Write the data out again exactly, with no pictures.

◆ PROVIDED DATA ◆
* Begin *

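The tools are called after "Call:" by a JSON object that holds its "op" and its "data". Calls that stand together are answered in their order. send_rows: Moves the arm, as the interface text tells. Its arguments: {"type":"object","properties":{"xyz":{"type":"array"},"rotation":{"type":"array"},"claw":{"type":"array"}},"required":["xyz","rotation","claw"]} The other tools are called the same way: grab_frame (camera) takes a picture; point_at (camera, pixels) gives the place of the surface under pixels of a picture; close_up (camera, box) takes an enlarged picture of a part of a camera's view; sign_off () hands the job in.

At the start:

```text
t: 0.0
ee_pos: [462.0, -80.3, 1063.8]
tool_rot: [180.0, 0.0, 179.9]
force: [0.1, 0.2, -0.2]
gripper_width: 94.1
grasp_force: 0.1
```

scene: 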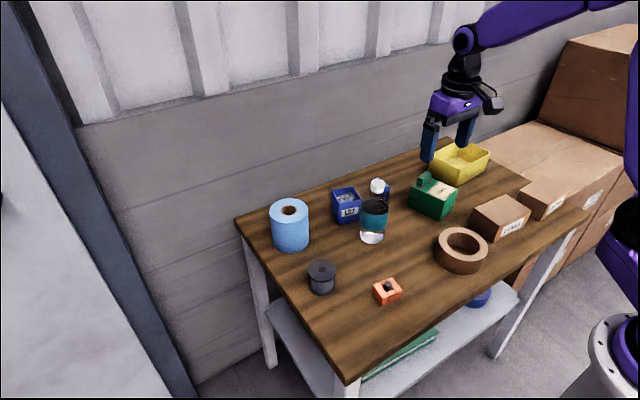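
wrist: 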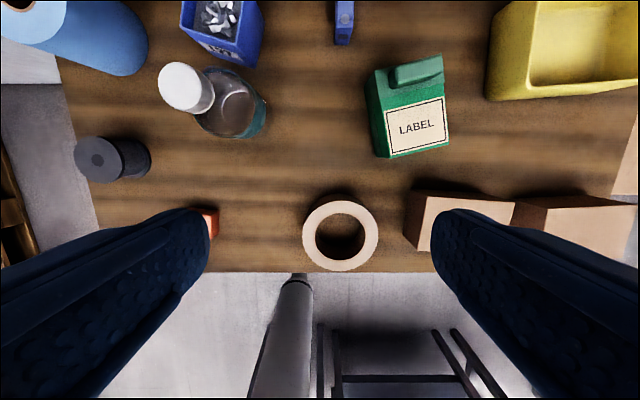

* End *

◆ TASK OUTPUT ◆
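The tools are called after "Call:" by a JSON object that holds its "op" and its "data". Calls that stand together are answered in their order. send_rows: Moves the arm, as the interface text tells. Its arguments: {"type":"object","properties":{"xyz":{"type":"array"},"rotation":{"type":"array"},"claw":{"type":"array"}},"required":["xyz","rotation","claw"]} The other tools are called the same way: grab_frame (camera) takes a picture; point_at (camera, pixels) gives the place of the surface under pixels of a picture; close_up (camera, box) takes an enlarged picture of a part of a camera's view; sign_off () hands the job in.

At the start:

```text
t: 0.0
ee_pos: [462.0, -80.3, 1063.8]
tool_rot: [180.0, 0.0, 179.9]
force: [0.1, 0.2, -0.2]
gripper_width: 94.1
grasp_force: 0.1
```

scene: 
wrist: 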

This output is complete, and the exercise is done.